The Northern Ireland Secretary, Shaun Woodward, has spoken of a “natural timeline” to the process, ending just days before the general election.

There are legitimate question from the DUP’s point of view: does Mr Woodward believe that Labour is going to lose and therefore be unable to finish the process? Would a Conservative government act differently? Would it not be better to get the agreement right rather than rush it?

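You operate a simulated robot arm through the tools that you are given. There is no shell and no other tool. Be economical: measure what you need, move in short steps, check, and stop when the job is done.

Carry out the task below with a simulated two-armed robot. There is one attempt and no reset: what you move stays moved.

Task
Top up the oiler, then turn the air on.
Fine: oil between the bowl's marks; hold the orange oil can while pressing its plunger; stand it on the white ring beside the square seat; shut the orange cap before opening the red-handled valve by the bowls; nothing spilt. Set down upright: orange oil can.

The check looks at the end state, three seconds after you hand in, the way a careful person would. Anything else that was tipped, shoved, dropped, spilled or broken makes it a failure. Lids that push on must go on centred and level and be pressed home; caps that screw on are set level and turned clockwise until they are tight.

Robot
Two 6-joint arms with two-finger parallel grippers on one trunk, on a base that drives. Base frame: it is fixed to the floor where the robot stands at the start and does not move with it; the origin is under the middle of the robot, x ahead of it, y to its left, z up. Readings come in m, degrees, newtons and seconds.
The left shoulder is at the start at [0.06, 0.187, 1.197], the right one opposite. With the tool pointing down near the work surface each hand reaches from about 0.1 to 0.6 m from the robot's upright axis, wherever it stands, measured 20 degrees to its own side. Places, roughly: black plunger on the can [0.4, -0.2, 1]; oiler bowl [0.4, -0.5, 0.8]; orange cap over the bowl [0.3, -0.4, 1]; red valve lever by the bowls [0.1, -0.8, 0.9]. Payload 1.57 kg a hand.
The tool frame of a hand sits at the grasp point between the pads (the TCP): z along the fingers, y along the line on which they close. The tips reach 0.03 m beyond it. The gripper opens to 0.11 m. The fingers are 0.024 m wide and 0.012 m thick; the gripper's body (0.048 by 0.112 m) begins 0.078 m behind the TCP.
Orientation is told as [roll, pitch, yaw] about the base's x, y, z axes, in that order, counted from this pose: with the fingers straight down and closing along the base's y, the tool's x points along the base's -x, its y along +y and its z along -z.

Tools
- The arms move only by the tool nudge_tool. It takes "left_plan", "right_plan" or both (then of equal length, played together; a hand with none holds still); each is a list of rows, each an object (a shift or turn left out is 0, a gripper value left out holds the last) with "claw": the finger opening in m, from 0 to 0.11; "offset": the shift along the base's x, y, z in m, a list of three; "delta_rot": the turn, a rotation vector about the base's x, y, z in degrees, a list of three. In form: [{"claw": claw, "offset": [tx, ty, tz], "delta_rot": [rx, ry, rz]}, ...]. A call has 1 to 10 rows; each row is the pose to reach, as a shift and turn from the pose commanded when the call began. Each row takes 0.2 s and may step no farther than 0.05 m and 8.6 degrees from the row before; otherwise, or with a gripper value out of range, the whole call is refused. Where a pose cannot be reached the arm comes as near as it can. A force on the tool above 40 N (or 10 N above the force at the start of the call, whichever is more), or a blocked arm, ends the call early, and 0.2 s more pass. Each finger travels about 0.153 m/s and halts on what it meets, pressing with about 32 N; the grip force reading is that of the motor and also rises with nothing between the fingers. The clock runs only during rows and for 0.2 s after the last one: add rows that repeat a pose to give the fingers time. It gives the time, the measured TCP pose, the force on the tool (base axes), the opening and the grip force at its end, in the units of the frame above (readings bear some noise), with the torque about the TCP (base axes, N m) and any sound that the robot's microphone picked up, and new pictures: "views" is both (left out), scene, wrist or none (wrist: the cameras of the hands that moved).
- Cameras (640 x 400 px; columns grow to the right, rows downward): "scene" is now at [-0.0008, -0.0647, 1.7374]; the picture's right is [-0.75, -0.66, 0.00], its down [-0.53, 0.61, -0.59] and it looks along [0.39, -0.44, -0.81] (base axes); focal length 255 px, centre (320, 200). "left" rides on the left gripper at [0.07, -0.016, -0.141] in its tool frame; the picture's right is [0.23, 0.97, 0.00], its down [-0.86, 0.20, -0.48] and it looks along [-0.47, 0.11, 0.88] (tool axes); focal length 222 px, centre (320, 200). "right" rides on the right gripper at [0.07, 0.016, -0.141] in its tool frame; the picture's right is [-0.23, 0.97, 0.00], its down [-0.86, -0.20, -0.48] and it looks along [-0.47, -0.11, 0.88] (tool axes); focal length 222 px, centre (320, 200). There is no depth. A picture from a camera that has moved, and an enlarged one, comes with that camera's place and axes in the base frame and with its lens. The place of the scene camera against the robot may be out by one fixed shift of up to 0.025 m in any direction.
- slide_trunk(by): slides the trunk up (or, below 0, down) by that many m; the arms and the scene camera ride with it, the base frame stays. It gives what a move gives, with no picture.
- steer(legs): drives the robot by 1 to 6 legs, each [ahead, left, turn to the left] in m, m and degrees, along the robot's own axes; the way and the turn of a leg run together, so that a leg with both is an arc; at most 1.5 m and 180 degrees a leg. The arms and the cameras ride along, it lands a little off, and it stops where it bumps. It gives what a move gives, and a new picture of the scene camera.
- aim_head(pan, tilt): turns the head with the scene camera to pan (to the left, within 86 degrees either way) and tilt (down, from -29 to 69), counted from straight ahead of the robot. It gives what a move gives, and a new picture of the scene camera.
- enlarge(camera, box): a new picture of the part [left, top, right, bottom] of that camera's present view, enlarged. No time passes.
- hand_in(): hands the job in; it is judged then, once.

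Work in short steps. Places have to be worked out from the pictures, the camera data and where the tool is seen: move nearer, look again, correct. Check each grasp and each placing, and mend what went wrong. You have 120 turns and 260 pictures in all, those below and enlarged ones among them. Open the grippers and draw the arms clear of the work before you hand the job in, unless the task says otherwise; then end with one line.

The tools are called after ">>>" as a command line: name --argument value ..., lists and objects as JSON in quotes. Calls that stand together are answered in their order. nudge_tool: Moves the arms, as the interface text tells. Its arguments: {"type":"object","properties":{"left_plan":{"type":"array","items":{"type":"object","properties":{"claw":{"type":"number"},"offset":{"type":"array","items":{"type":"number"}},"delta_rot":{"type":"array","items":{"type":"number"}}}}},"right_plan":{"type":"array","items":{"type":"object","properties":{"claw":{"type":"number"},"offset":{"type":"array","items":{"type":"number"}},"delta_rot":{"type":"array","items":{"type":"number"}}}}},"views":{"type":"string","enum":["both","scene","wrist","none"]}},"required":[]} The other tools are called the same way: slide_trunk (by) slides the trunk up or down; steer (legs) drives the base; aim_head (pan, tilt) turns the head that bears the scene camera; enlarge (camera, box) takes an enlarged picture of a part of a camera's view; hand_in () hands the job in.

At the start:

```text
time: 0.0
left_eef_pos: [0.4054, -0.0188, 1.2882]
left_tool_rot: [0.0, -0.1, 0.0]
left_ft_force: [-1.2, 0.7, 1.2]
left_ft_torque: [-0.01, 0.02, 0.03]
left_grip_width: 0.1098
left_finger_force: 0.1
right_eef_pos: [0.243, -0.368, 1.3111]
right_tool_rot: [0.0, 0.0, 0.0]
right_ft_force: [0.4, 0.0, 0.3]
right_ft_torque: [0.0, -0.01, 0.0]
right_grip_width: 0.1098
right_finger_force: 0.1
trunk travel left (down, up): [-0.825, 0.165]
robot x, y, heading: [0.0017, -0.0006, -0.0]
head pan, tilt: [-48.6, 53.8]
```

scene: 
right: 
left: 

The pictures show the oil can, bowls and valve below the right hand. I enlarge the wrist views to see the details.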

Peter Robinson, beset on all sides by pressure and scandals involving his wife Iris’s “inappropriate behaviour”, does not intend to follow David Trimble down the road to ruin — whether or not its name is Garvaghy.

Comment:

The following thoughts from Brother John Shanahan regarding the infamous Orange Order and their feeble attempts to present a new "scrubbed up" version of an old anti Catholic, anti Irish, disruptive, group of bigots are "spot on". Furthermore, they have not changed one bit from their origins and they still have their supporters as evidenced by the above article from a newspaper which contains several innuendoes that are obviously slanted toward the Unionist point of view. Our thanks to John for very capably stating the "other side of the story".



To All,

"A cultural institution," they said under the tent on the National Mall. They wore new golf shirts, a pale orange colour with a lovely purple flower on them. For the youngsters, comic books with a new action hero all dressed up in purple and orange tights and a cape. This was the scrubbed-up face of the new Orange Order, the cultural champion of Christian values in the protestant tradition -- values that one might expect to be rooted in the essential message of "love one another."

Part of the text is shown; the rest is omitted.